Federführend im MEESST-Konsortium ist das Von Karman Institute for Fluid Mechanics (VKI) in Belgien, insbesondere für das Problem der Funkkommunikation mit dem Hochgeschwindigkeitsfahrzeug, die durch das umgebende Plasma gestört wird. Das Institut für Raumfahrtsysteme (IRS) der Universität Stuttgart ist federführend für die Kontrolle der thermischen Effekte. Es verfügt über langjährige Erfahrung mit Hyperschalleintrittssystemen und der Anwendung von MHD für Raketenantriebsplasmen, die eine ähnliche Technologie wie MEESST verwenden. Sowohl das VKI als auch das IRS verwenden Windkanäle, um die Atmosphären von Erde und Mars zu simulieren und Plasmen zu erzeugen, die für die Erprobung von MEESST-Designs nützlich sind. Diese Einrichtungen können entweder Luft für die Modellierung der Erdatmosphäre oder Kohlendioxid für die Modellierung der Marsatmosphäre verwenden. Die Universität Luxemburg entwickelt Modelle für Strahlungs- und Funkausfälle.
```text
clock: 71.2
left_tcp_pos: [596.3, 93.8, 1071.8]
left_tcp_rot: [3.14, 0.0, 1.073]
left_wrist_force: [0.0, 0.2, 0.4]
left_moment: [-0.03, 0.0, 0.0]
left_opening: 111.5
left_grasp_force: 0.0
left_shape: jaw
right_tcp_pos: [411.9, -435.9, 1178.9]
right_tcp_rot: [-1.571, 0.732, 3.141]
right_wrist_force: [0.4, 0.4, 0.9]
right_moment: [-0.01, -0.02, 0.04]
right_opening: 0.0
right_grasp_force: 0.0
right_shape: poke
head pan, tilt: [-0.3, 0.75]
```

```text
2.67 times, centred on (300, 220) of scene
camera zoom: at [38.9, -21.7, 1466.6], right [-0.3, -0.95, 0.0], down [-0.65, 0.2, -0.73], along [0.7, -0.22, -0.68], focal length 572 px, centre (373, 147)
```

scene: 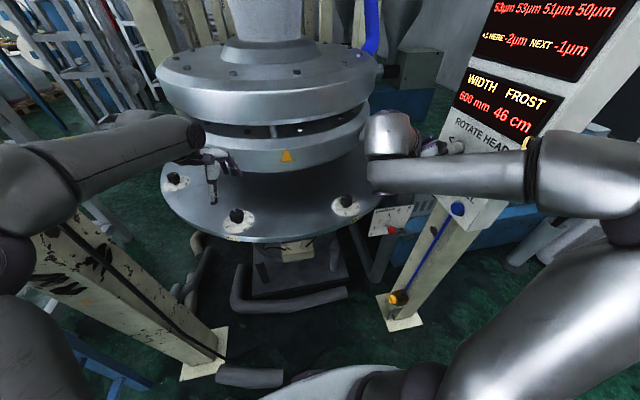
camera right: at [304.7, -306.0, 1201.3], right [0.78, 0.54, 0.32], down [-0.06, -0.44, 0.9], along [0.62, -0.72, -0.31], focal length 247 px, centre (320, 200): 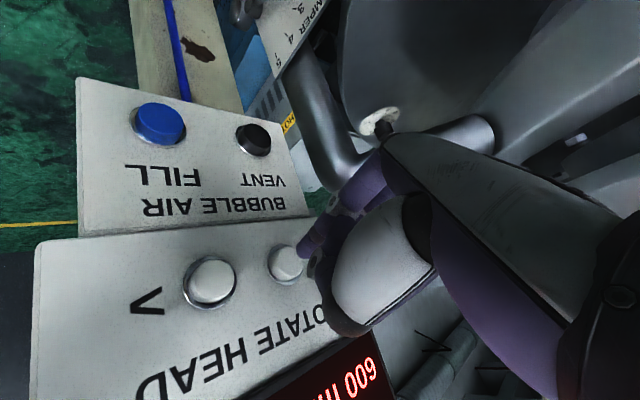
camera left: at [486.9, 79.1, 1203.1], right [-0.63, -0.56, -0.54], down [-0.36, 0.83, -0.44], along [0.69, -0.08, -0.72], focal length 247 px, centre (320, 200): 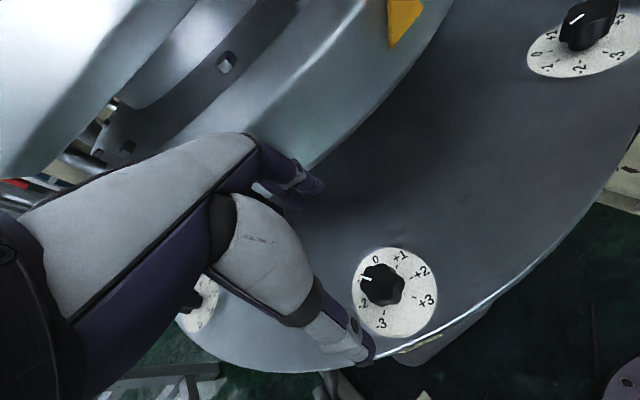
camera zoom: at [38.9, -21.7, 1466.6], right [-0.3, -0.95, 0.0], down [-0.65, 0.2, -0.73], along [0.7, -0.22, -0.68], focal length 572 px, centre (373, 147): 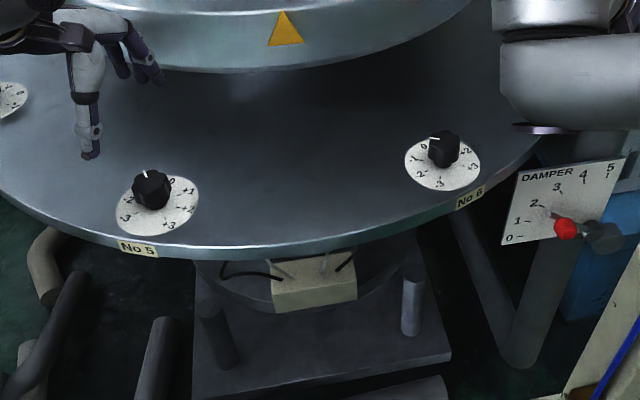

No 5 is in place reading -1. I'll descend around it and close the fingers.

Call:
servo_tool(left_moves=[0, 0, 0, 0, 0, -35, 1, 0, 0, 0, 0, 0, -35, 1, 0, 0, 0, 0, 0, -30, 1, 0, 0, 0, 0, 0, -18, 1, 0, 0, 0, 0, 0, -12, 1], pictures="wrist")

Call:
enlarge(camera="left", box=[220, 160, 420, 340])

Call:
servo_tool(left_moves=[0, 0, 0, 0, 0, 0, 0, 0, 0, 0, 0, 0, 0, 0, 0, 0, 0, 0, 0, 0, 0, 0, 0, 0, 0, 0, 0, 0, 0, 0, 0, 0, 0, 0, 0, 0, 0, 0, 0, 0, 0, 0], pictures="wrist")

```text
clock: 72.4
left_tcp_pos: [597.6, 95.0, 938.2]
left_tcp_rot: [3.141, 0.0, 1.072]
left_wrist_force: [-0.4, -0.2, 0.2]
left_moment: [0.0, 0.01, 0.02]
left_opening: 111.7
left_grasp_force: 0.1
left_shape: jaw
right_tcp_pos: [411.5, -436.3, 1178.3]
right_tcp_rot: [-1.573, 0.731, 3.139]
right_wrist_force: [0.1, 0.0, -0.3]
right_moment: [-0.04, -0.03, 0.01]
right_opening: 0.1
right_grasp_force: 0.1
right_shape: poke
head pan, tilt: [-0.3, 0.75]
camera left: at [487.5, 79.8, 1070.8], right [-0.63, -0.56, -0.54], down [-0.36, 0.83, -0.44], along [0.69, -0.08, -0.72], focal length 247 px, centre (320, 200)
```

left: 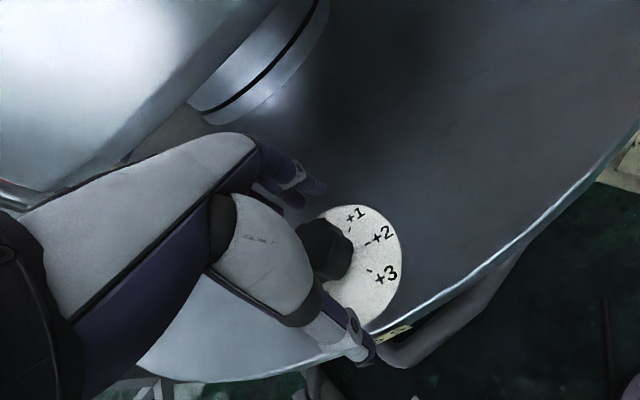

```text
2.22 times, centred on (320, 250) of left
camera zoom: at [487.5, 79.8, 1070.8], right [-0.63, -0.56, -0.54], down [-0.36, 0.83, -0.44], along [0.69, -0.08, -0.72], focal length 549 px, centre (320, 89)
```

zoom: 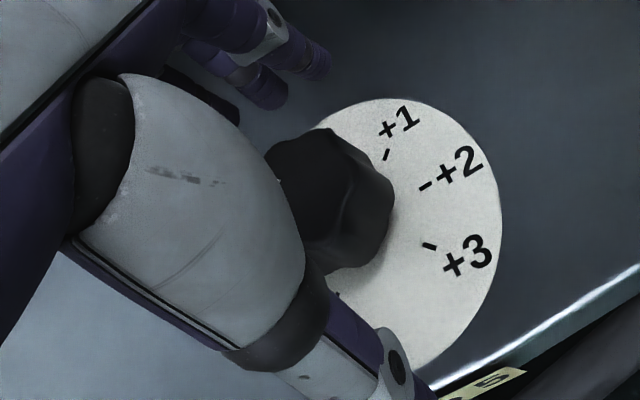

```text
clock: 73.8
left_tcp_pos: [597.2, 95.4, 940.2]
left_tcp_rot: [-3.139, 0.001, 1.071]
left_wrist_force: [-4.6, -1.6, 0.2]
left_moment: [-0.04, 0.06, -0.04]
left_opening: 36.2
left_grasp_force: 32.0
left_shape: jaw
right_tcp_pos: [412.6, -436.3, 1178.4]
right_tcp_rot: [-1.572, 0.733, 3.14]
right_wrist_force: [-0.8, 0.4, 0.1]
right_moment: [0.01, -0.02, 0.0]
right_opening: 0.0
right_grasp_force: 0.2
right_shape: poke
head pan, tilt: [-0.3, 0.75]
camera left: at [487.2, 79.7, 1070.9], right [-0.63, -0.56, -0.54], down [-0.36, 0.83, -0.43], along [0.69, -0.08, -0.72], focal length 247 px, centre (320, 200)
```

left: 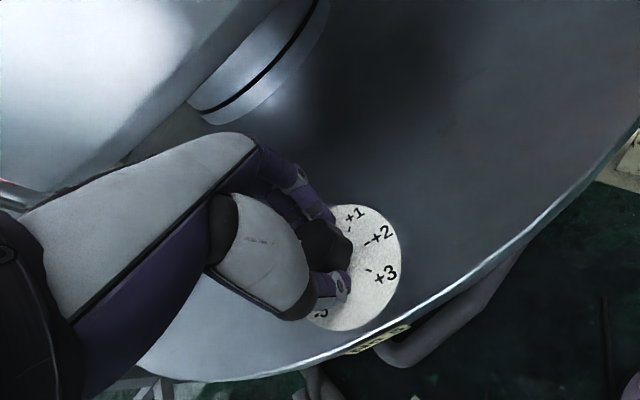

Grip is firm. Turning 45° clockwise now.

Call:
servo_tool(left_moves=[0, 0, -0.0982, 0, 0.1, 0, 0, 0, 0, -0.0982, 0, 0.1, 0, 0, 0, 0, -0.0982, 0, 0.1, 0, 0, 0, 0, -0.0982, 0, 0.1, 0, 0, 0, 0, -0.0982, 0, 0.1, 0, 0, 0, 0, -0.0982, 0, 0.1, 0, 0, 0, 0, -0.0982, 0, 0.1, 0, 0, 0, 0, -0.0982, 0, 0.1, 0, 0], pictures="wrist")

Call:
Die Hochtemperatursupraleiter, die zur Erzeugung der zum Schutz von Raumfahrzeugen erforderlichen Magnetfelder verwendet werden, werden vom Karlsruher Institut für Technologie hergestellt.

Die Grundlagen des MEESST

Die amerikanische Raumfahrtbehörde NASA hat ein offensichtliches Interesse daran, diese Technologie in der Wiedereintrittsphase von Raumfahrzeugen und Raketen einzusetzen.
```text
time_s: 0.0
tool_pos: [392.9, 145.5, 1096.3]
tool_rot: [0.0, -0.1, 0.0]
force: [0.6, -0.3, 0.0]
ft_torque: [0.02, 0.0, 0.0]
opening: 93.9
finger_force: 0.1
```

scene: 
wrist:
Eine Rakete, die sich mit mehrfacher Schallgeschwindigkeit schnell durch die Atmosphäre bewegt, verursacht an ihrem vorderen Ende eine atmosphärische Verdichtung, die die Oberfläche mit einer Energie von mehreren Megawatt pro Quadratmeter erhitzt. Bei diesen Temperaturen bildet sich eine Plasmahülle, die das Eindringen von Radiowellen verhindert und so einen Blackout verursacht. Das MEESST-System erzeugt ein Magnetfeld, das mit dem Plasma interagiert und es von der Rakete abschirmt (Abbildungen 2 und 3).

Die Geometrie des künstlichen Magnetfeldes erzeugt eine Lorentzkraft – eine magnetische Kraft, die auf geladene Teilchen wirkt und diese in der Stoßwelle spiralförmig von der Vorderseite der Rakete weg treibt.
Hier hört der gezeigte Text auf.